◆ **CHALLENGE**
Find every line below that contains the word "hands" and copy it out.

===== RECORDS SHOWN

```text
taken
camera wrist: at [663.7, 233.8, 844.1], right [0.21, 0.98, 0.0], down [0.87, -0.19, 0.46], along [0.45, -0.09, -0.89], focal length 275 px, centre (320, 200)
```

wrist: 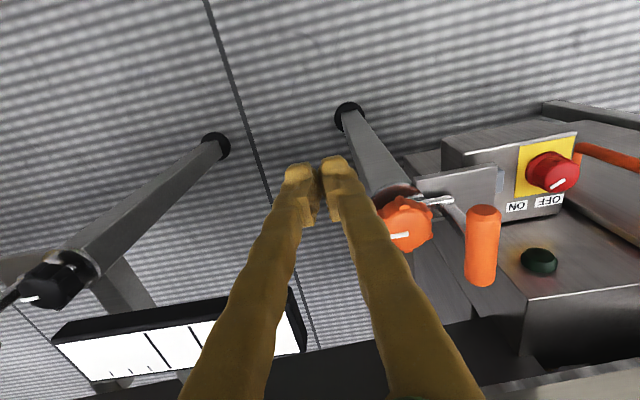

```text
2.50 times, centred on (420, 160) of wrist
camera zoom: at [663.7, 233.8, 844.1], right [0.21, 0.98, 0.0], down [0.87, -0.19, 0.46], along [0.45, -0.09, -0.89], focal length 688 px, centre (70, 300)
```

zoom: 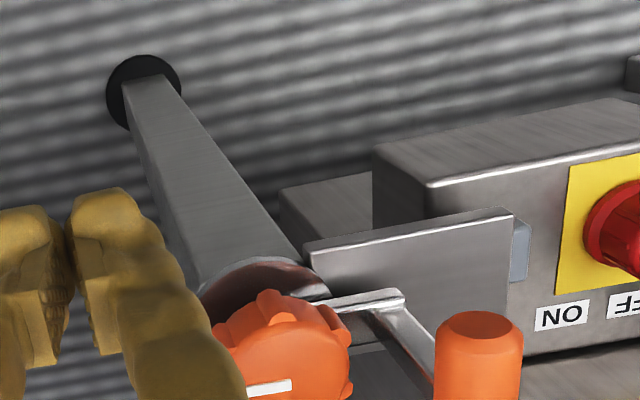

==========
===== RECORDS SHOWN

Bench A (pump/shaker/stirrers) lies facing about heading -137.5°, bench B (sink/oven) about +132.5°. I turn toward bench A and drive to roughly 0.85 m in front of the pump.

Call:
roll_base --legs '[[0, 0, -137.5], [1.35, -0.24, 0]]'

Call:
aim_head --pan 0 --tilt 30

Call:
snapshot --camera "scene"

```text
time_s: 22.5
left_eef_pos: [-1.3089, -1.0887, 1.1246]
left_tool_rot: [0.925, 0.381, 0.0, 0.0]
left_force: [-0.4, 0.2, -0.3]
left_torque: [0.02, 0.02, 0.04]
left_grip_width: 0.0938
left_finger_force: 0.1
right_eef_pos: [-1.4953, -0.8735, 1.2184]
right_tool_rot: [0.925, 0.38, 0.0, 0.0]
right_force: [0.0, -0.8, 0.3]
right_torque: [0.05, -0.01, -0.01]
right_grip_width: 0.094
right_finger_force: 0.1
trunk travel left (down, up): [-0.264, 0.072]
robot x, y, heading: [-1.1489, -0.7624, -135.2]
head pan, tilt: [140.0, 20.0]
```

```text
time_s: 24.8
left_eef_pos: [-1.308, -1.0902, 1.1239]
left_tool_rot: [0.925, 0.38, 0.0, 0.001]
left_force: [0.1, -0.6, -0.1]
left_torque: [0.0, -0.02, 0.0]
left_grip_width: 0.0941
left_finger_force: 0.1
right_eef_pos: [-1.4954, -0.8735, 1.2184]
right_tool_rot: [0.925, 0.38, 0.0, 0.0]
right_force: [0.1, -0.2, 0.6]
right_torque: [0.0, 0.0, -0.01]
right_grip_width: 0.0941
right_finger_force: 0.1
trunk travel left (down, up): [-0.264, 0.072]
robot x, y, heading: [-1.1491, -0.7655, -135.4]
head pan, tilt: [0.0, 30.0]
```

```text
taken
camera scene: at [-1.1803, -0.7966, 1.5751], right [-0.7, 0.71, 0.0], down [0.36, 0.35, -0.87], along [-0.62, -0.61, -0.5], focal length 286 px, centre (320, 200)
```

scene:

==========
===== RECORDS SHOWN

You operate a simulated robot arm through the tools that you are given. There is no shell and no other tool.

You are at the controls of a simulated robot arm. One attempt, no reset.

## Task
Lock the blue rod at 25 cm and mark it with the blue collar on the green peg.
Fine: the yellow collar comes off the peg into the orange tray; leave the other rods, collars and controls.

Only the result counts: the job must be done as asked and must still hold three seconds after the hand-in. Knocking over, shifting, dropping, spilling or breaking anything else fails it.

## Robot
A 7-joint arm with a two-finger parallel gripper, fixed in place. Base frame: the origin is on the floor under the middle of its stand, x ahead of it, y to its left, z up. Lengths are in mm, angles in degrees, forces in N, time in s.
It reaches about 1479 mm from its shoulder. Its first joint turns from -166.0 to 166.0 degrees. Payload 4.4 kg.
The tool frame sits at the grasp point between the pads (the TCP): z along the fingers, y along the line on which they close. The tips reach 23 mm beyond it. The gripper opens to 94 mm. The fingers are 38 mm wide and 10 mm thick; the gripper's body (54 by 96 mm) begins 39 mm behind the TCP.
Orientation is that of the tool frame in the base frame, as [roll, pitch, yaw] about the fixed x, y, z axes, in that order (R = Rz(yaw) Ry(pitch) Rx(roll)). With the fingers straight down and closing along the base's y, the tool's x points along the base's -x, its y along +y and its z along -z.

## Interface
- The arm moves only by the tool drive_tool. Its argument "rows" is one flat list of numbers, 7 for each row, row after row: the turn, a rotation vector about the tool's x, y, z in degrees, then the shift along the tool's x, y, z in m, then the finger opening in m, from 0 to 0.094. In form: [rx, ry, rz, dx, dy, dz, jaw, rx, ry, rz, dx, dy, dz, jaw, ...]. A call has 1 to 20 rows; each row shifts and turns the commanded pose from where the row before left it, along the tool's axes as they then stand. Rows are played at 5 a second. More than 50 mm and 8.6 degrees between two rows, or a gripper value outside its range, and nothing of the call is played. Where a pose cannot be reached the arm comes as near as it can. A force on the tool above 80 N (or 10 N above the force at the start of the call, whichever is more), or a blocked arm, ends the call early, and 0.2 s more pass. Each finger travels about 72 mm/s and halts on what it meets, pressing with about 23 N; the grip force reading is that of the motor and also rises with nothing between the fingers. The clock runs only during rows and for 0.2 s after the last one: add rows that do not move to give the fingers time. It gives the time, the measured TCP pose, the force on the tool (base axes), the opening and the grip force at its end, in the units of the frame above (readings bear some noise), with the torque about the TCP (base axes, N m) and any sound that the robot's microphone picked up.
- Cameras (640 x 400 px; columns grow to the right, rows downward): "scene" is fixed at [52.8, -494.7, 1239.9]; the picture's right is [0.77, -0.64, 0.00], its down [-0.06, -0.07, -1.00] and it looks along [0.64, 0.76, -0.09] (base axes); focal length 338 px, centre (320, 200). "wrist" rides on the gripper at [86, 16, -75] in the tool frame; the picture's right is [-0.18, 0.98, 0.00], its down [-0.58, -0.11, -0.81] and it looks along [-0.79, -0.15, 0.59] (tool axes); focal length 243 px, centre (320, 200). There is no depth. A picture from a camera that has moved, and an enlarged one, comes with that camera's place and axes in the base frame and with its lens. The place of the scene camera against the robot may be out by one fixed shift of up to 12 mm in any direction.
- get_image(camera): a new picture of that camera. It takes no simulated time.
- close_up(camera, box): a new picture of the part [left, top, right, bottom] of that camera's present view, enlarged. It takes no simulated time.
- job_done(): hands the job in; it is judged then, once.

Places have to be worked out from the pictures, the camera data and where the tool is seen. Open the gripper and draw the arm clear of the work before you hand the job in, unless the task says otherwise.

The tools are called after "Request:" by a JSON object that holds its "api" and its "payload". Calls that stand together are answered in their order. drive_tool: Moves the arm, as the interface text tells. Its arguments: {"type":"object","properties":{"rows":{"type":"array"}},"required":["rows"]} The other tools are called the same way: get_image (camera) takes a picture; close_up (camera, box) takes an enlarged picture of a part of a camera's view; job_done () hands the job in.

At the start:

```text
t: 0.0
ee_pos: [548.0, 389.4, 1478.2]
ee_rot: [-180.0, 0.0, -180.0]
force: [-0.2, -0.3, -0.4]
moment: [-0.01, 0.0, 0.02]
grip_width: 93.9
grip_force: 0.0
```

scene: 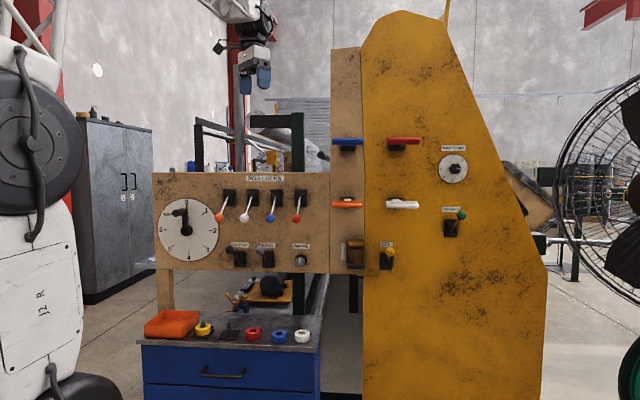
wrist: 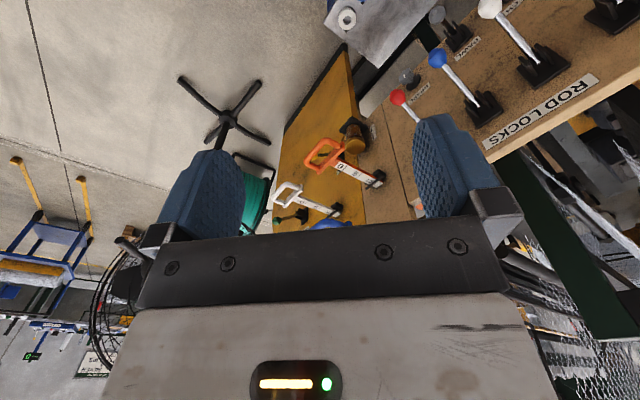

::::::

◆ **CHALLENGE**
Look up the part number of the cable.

==========

◆ **FULL SOLUTION**
- job_done(): hands the job in; it is judged then, once.
The tools are called after "Request:" by a JSON object that holds its "api" and its "payload". Calls that stand together are answered in their order. drive_tool: Moves the arm, as the interface text tells. Its arguments: {"type":"object","properties":{"rows":{"type":"array"}},"required":["rows"]} The other tools are called the same way: get_image (camera) takes a picture; close_up (camera, box) takes an enlarged picture of a part of a camera's view; job_done () hands the job in.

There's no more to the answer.